__Given data__:
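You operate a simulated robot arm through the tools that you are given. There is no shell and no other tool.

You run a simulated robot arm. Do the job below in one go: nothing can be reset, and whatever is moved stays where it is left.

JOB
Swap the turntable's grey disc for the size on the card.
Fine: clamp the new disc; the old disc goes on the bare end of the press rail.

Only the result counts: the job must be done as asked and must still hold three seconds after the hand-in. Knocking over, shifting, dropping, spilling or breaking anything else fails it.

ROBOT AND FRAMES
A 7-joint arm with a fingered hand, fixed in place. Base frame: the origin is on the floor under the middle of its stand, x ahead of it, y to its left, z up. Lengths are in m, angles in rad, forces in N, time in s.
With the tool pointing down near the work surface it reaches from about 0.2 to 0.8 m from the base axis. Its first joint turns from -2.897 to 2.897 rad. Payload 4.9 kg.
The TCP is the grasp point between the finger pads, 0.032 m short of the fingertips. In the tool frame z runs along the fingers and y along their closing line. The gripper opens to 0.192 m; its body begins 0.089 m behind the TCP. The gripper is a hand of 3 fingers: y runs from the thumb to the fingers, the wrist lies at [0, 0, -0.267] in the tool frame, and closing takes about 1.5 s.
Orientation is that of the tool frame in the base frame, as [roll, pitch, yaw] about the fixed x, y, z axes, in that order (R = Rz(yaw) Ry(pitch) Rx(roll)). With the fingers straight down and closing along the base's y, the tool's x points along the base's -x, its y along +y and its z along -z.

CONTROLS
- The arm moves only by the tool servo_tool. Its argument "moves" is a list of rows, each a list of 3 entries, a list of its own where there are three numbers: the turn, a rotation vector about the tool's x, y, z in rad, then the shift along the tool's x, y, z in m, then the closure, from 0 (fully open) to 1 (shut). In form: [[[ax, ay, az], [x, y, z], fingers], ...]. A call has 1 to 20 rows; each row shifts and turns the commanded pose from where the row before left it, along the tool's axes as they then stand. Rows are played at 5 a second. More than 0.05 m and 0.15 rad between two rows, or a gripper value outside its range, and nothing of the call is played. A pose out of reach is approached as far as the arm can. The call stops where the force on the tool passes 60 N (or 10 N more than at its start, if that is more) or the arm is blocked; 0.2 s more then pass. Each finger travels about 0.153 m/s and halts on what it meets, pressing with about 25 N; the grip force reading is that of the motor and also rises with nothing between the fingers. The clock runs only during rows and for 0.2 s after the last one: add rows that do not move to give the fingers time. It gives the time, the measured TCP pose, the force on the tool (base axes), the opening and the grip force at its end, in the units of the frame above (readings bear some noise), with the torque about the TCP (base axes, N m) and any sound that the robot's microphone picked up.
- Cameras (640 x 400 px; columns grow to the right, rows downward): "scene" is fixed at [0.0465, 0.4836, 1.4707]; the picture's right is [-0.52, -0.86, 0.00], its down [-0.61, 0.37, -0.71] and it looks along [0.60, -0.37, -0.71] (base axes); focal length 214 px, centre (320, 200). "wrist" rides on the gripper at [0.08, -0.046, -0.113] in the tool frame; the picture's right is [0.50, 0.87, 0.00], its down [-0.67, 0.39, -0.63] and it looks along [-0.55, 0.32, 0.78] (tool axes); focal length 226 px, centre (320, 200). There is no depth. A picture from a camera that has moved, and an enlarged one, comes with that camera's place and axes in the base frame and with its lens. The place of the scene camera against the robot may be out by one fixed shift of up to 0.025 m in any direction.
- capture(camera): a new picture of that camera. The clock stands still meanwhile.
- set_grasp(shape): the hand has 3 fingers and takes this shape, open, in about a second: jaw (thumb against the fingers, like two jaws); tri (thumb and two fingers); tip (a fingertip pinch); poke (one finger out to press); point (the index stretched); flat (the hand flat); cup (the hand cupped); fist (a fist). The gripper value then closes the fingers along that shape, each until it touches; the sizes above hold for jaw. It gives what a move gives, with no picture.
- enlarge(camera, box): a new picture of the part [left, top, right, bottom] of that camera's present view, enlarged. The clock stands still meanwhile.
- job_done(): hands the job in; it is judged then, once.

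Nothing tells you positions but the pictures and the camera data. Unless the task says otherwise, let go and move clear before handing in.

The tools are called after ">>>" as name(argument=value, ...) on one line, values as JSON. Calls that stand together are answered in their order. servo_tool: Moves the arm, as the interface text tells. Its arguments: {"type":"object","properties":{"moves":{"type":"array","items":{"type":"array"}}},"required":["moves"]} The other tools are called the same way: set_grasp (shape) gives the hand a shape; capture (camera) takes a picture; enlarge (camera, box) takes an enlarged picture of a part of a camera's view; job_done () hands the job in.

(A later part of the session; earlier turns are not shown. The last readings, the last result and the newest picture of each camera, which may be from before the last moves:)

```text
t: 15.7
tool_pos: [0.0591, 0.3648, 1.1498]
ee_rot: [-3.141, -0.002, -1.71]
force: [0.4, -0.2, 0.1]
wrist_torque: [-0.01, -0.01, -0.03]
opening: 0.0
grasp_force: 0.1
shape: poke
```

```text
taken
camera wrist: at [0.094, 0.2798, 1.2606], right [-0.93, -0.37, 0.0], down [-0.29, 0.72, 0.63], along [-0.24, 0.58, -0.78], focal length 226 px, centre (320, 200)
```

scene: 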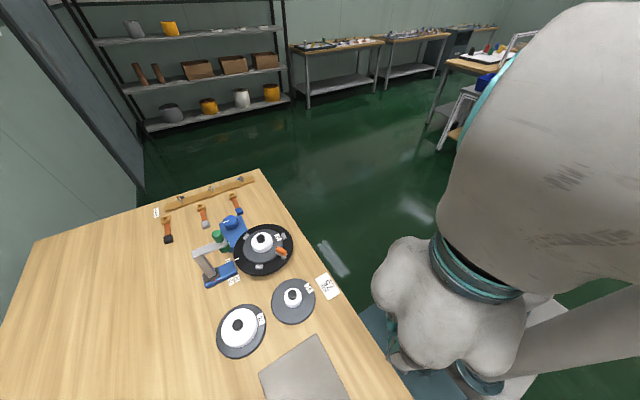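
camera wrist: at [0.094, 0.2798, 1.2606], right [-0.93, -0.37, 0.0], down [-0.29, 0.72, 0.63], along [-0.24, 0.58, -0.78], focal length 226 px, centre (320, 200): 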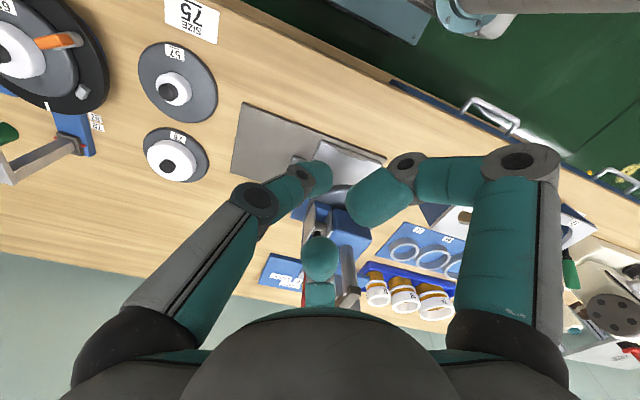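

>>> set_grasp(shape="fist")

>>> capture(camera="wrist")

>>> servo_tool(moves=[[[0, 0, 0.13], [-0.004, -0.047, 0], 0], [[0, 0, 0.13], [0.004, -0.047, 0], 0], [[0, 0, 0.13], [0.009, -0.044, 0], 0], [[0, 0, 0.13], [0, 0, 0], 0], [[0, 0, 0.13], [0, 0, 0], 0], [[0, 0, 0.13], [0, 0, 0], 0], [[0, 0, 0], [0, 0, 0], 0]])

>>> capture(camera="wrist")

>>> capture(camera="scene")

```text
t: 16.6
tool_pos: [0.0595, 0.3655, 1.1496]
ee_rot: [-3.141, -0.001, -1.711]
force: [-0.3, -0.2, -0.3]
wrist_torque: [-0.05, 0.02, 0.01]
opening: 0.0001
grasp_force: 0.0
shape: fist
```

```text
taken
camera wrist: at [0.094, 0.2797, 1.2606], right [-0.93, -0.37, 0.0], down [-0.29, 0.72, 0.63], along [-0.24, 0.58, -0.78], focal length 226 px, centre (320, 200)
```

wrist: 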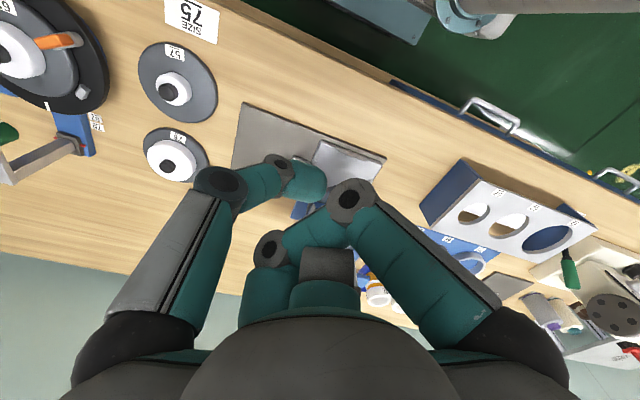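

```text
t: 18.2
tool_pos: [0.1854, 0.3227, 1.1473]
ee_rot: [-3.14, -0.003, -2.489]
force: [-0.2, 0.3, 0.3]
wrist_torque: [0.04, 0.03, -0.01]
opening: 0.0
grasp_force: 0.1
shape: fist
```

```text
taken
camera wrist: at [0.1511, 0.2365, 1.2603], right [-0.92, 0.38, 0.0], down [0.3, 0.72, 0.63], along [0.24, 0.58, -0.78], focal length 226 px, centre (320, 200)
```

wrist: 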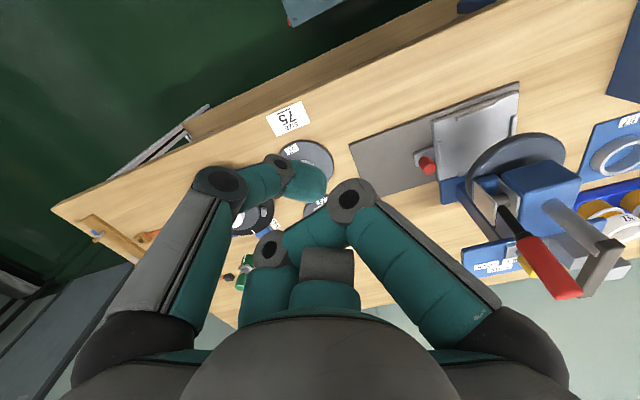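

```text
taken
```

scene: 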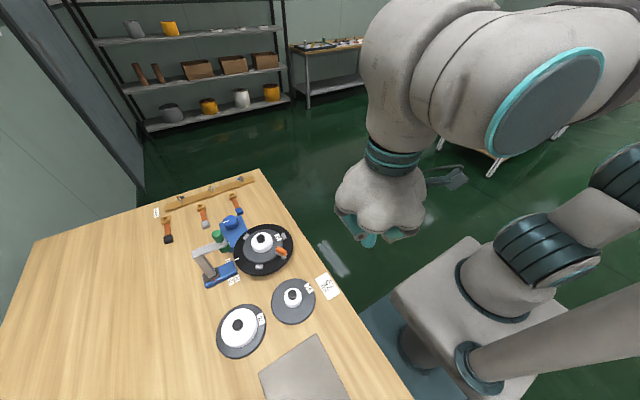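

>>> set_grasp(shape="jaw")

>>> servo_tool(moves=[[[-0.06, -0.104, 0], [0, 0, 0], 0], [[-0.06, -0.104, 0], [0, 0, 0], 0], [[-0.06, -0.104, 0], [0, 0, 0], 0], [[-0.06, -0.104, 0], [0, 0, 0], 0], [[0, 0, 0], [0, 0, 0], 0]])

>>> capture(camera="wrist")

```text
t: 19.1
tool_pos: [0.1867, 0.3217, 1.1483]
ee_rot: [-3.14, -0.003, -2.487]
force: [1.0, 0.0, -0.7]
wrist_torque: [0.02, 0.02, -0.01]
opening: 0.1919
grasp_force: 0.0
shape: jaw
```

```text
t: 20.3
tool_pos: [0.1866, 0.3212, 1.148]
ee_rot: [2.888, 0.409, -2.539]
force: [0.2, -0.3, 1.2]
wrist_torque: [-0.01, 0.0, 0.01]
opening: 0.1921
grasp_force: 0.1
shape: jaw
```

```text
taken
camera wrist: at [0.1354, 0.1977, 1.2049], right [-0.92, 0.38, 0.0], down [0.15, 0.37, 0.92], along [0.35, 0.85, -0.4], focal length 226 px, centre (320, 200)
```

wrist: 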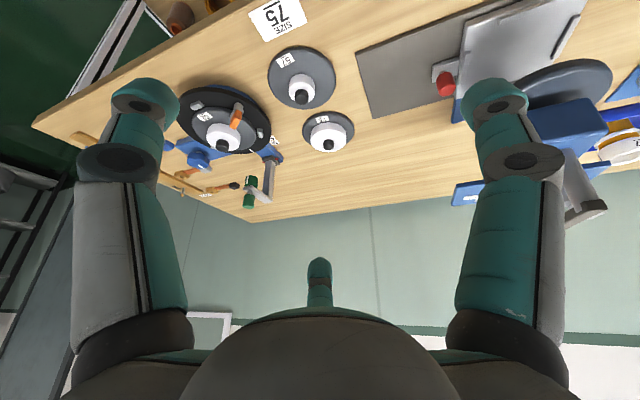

__Problem requirements__:
Copy out all lines above that include the string "joint".

__Task result__:
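A 7-joint arm with a fingered hand, fixed in place. Base frame: the origin is on the floor under the middle of its stand, x ahead of it, y to its left, z up. Lengths are in m, angles in rad, forces in N, time in s.
With the tool pointing down near the work surface it reaches from about 0.2 to 0.8 m from the base axis. Its first joint turns from -2.897 to 2.897 rad. Payload 4.9 kg.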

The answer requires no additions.